Authors: Richard Styron, Tiegan Hobbs, Nick Harrichhausen, Murray Journeay

Abstract

The western margin of North America in the Cascadia region is known to be seismically active, but the locations, geometries, kinematics and slip rates of the primary upper plate faults are very incompletely known. This is in large part due to environmental challenges, including rugged terrain, dense vegetation, and rapid geomorphic processes that may quickly modify the signature left by crustal faulting. To improve seismic hazard analysis in the area, we are characterizing hundreds of faults throughout British Columbia, Washington, Oregon and their periphery through the construction of a large-scale, high-resolution tectonic block model. In the model, independently-moving blocks are separated by faults, which slip at the rate of local relative block motion. This technique allows us to incorporate and integrate a range of datasets including geologic mapping, high-resolution topography data, GNSS geodetic data, and Quaternary fault slip rate data. To make the model, fault traces are mapped in GIS. Then, blocks are constructed by connecting fault traces, considering these same data as well as earthquake hypocenters as well as other available information.
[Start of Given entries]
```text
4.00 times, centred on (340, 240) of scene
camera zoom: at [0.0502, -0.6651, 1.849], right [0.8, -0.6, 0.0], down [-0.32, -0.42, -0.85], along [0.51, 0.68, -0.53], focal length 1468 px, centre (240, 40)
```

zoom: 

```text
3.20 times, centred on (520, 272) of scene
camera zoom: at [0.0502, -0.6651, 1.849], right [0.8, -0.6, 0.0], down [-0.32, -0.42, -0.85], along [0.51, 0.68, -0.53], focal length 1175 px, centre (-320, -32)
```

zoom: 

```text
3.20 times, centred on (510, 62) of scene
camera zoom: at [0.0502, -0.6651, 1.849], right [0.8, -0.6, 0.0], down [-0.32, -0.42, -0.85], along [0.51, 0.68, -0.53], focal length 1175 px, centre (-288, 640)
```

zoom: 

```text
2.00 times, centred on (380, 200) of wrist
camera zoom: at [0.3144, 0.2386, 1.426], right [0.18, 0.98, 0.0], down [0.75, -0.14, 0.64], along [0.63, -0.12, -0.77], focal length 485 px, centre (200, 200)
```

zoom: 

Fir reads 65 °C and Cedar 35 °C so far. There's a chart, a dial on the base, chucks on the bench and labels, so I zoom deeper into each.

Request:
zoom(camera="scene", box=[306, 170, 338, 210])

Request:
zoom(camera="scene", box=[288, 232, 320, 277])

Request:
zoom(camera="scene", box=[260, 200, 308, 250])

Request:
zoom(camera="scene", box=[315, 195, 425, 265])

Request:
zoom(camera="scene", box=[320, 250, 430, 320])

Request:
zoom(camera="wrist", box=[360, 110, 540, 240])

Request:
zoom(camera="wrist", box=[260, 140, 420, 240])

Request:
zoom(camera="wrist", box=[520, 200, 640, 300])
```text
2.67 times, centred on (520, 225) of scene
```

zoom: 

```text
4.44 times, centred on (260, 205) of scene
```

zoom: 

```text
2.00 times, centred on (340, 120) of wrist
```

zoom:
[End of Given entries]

The block modeling program then solves for the rotation poles of all blocks by inverting GNSS and Quaternary fault slip rate data, and accounting for the effects of locking of faults and the Cascadia megathrust on GNSS velocities, and predicts internally-consistent slip rates for each fault in the model. As this work is in progress, we will present provisional results, and discuss the possibilities and challenges of the work, including the nature of fault connectivity and off-fault deformation.